§ Task goal:
Note each line that includes the word "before". Copy those lines.

□ □ □

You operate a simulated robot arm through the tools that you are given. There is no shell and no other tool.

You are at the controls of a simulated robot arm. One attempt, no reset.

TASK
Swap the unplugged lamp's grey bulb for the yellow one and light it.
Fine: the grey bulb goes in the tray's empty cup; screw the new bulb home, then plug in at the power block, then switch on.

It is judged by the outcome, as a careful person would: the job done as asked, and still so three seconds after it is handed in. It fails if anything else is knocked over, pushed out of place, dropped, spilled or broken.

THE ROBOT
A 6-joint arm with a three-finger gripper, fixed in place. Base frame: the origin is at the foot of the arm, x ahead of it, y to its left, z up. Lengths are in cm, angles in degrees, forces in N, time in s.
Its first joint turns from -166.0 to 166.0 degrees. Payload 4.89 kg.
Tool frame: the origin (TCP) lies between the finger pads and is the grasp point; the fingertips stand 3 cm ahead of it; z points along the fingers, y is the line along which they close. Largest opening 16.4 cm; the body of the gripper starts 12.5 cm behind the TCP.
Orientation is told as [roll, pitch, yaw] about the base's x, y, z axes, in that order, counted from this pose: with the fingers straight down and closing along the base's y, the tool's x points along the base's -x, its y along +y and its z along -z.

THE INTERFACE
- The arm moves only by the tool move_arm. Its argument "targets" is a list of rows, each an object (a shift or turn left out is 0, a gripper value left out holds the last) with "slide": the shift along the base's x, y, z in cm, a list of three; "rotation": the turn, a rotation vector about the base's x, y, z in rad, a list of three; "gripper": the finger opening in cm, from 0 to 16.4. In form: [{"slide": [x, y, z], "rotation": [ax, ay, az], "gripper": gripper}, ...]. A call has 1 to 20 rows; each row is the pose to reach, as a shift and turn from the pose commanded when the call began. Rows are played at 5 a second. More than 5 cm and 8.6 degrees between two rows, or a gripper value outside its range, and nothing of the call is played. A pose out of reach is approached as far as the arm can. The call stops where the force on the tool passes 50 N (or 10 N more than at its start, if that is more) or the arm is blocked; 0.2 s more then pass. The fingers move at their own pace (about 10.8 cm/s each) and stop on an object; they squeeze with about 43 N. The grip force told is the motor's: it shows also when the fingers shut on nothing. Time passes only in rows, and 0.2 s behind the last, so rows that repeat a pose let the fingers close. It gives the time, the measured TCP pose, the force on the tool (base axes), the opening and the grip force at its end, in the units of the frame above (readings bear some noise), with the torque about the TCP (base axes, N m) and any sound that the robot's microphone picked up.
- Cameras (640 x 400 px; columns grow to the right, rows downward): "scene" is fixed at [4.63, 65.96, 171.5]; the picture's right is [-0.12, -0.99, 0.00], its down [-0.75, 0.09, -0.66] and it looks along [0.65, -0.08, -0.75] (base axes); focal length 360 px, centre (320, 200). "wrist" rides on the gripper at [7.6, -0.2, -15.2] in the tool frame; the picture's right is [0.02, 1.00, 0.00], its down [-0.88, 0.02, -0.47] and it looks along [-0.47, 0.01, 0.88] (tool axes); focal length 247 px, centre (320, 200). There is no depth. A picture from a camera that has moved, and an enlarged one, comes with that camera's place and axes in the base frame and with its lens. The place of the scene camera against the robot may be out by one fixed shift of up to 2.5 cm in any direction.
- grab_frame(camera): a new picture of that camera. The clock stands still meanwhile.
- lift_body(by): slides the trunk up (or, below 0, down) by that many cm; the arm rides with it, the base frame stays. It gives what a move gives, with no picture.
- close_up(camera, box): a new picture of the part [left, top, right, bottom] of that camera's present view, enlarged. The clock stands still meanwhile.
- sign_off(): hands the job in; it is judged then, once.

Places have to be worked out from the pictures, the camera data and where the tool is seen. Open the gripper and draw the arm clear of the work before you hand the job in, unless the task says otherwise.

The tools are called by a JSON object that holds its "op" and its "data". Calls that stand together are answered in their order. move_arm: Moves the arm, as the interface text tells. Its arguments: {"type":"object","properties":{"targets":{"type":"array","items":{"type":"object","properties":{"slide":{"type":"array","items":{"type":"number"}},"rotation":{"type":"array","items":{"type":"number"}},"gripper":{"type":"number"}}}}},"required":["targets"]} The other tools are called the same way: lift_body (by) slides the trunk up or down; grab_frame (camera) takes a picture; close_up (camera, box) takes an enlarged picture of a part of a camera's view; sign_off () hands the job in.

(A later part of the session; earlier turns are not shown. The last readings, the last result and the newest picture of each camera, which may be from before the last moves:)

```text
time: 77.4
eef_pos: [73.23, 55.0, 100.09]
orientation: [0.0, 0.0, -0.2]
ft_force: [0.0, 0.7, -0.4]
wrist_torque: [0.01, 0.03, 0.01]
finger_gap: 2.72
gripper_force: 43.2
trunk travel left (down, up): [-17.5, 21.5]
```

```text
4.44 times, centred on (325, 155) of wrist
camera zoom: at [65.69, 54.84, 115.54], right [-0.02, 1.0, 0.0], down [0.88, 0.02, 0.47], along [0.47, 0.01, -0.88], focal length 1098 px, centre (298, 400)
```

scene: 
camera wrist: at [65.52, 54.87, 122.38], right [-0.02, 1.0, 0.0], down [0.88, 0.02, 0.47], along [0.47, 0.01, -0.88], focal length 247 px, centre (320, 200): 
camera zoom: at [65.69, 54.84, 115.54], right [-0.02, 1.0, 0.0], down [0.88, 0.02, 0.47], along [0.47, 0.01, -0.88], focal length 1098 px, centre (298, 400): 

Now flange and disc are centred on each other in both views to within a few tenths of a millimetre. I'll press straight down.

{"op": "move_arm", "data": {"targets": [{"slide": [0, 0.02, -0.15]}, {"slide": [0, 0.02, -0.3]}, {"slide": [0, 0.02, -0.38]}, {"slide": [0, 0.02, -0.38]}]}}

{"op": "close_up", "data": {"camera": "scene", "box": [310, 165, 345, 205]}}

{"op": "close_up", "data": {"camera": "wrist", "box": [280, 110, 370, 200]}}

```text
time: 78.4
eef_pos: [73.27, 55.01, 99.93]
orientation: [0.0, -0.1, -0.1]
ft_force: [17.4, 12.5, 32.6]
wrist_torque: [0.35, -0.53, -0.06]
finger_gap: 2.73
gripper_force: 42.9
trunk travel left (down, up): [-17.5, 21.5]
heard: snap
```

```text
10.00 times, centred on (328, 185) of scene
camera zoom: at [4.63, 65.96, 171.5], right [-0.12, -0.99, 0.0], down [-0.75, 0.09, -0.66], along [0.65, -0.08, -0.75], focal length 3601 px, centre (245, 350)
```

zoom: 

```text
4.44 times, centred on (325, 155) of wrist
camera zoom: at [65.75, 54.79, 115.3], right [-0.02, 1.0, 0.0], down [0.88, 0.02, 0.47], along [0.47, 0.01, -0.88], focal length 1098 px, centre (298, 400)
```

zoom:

□ □ □

§ Worked solution:
Places have to be worked out from the pictures, the camera data and where the tool is seen. Open the gripper and draw the arm clear of the work before you hand the job in, unless the task says otherwise.
(A later part of the session; earlier turns are not shown. The last readings, the last result and the newest picture of each camera, which may be from before the last moves:)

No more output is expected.